• _ACTIONS TO TAKE_
(A) Repeat the span of the passage to read whose first words are "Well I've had" and whose last words are "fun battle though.".
(B) I need the passage to read continued from the place where it stops.

• _PASSAGE TO READ_
Power Kite Forum
Not logged in [Login - Register]
Go To Bottom

Printable Version  
Author: Subject: Noob journal entry and observations...
j0fer
Junior Member
**




Posts: 65
Registered: 17-4-2011
Member Is Offline


[*] posted on 16-5-2011 at 07:56 AM
Noob journal entry and observations...


Well I've had a great week or two of flying/learning. So far I've only been pulled onto my face once, which is less than I expected.
This weekend saw some 14-18mph winds...that was a fun battle though.

Here are more of my (probably useless) n00b observations, which I haven't found a lot of here and I think could be helpful.

1. I don't know whether it's relevant only to the Prism or other kites as well: Holding moderate brakes, the kite can stay aloft though the airfoil is not filled. Even in decent wind, with some finesse you can keep the kite directly out in front of you, a few feet off the ground, right in the power zone. Good kite control practice. This also allowed for powering down the kite when a lull allowed the kite to luff right down into the power zone.

• _INFORMATION PROVIDED_
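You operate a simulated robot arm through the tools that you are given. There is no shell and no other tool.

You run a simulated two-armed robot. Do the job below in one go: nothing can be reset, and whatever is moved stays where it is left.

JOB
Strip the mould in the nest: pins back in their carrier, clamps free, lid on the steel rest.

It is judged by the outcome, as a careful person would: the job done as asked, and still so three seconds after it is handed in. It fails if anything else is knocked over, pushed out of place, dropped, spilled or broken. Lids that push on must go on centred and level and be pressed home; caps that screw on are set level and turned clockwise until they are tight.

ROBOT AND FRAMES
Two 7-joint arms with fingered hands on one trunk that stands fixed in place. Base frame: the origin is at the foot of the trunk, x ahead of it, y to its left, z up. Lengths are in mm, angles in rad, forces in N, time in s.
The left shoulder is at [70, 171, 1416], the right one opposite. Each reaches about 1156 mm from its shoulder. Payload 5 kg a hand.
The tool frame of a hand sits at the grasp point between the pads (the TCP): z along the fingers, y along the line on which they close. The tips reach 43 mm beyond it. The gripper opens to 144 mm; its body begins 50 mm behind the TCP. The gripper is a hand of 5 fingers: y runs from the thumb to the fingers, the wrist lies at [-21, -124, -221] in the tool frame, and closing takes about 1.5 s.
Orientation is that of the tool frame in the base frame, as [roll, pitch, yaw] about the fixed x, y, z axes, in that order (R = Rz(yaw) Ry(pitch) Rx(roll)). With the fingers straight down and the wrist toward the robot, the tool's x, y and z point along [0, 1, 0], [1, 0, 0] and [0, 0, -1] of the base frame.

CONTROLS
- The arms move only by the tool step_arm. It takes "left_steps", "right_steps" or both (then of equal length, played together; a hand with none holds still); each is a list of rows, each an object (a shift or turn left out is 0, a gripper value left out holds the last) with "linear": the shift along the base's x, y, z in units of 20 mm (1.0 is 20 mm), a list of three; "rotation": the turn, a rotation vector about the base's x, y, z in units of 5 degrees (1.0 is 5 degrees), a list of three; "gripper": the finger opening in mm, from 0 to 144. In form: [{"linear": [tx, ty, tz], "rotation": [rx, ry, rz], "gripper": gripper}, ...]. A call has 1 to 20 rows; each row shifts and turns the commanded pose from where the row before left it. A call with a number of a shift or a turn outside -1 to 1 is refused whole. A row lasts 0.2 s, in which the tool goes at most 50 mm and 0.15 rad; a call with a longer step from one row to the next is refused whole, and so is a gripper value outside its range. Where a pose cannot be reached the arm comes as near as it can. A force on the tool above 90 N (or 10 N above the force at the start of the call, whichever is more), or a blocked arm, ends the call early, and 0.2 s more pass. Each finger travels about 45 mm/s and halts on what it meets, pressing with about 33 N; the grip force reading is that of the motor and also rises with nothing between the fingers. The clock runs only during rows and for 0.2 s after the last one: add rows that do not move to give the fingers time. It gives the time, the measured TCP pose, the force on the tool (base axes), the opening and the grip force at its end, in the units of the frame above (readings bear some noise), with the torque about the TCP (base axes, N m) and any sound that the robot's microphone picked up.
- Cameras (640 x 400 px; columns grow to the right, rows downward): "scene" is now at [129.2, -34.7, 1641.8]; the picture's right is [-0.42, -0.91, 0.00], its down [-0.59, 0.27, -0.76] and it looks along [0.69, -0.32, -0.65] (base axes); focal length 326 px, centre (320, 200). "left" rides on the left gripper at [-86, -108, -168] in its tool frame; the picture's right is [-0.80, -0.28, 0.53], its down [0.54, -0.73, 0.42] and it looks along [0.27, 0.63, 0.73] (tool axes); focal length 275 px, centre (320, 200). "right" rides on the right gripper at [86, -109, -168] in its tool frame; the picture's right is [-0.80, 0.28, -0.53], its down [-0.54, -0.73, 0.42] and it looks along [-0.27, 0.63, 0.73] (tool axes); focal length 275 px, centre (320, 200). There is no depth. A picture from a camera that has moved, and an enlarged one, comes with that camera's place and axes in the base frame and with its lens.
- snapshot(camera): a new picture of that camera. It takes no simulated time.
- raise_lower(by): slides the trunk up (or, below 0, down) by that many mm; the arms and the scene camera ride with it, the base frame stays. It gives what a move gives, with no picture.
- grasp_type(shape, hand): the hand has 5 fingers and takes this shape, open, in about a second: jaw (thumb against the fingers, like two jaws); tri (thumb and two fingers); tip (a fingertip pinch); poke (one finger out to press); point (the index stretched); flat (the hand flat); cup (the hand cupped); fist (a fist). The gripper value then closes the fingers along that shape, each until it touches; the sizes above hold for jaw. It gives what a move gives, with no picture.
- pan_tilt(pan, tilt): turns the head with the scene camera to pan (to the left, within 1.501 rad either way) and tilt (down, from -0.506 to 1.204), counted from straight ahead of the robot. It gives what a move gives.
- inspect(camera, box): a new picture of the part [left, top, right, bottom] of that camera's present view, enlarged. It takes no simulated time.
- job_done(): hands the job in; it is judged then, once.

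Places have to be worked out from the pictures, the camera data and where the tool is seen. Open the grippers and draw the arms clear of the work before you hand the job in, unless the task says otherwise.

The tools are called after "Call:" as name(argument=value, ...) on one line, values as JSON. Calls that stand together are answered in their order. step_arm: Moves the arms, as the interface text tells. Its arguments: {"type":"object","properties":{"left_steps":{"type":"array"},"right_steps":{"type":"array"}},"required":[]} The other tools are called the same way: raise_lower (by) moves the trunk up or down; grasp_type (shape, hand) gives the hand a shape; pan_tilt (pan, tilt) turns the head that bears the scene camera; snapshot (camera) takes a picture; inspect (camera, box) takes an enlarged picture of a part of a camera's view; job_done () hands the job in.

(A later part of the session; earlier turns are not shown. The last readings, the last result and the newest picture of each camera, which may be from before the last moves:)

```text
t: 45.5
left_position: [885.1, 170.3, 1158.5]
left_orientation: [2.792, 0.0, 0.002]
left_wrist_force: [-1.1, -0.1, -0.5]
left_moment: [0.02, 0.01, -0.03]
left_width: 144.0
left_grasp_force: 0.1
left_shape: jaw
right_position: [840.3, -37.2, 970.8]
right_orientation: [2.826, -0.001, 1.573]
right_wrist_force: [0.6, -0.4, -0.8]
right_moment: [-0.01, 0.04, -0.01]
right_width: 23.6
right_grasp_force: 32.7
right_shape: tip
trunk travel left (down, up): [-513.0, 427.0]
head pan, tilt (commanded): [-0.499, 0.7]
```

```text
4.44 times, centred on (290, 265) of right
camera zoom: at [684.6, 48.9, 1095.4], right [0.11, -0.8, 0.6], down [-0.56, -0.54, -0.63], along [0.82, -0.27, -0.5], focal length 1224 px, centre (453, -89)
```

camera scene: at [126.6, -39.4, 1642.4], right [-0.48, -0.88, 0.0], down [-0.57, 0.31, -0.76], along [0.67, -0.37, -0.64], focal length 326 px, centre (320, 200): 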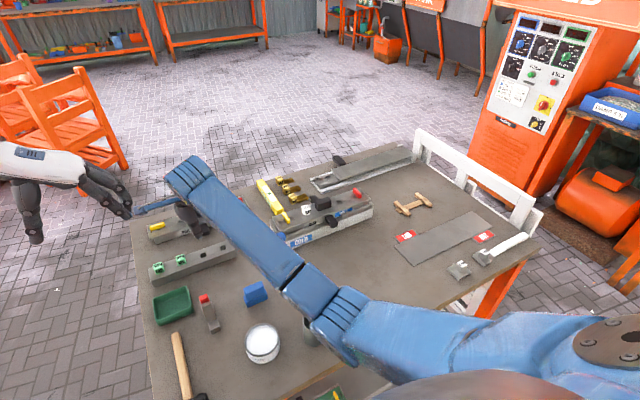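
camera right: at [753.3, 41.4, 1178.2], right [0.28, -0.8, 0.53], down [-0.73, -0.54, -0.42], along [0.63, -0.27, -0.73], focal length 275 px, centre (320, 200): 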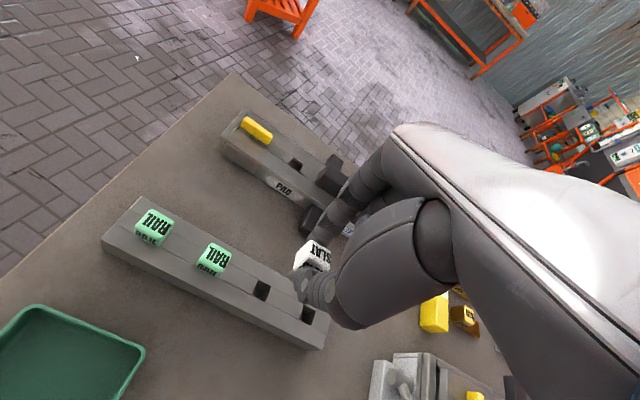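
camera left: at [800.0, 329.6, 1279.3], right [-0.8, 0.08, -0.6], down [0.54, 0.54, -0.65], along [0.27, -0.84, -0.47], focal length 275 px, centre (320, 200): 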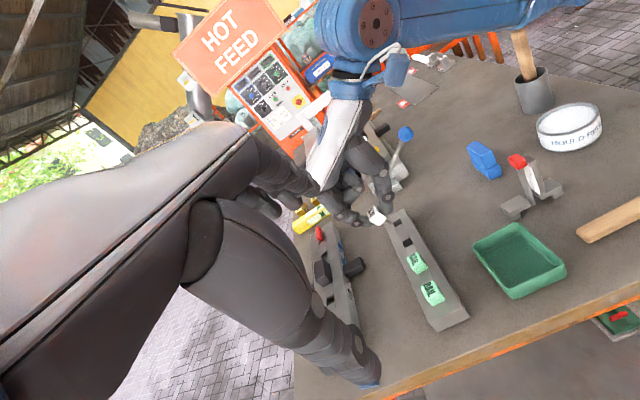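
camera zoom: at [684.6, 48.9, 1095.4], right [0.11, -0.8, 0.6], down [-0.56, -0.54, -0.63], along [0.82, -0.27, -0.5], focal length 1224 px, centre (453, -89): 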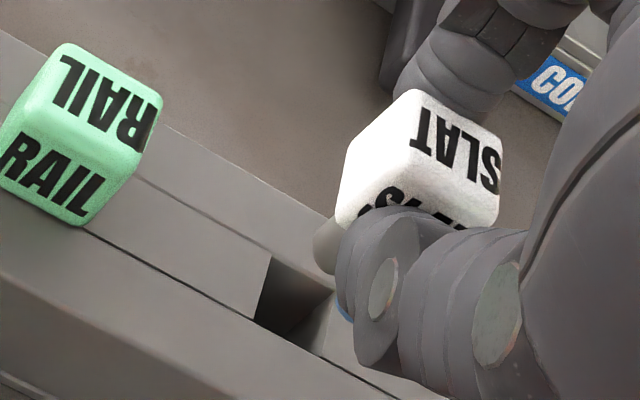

• _ANSWER SET_
(A)
Well I've had a great week or two of flying/learning. So far I've only been pulled onto my face once, which is less than I expected.
This weekend saw some 14-18mph winds...that was a fun battle though.

(B)
CONTROL METHOD NOTE: this would be difficult to do with a control bar.

2. The kite is an airfoil for a reason. I'm not sure what qualifies as 'nukin winds' yet...but with 17 mph wind or so your kite can be floating lazily in front of you...in the power zone...but it is NOT flying (powered up). If the airfoil isn't filled then you're just holding an expanse of ripstop nylon connected to some strings. With the start of forward motion, very quickly the airfoil will become sufficiently ram-air filled to assume its designed shape and begin to function as the power engine it is designed to be. The transition from 'fabric in the wind' to a functioning traction kite can be very abrupt, and the speed and pull of the kite go from 0 to 100 very, very quickly. This should not also be unexpectedly. You need to be fully aware of, and know by instinct at what level of forward motion or speed *your* kite will make this transition. Noticing this, I worked on launching the kite and milking it through the power zone all the way to overhead and back down without it ever powering up until I chose to let it in a safe area of the window.

3. You still need to be ready to activate your safety measures quickly, and unexpectedly. Playing around as mentioned above, I had the kite pull the handles out of my hands (intentionally holding them with only a moderate-hard grip) twice. Both times, by the time the handles were out of my hands, I was doing the 'running-to-catch-up-with-yourself' thing. We're talking a fraction of a second.
SIDE NOTE: even when do you drop to kite killers you still have (in this case) 4.2 sq/m worth of loose fabric in the wind pulling on you.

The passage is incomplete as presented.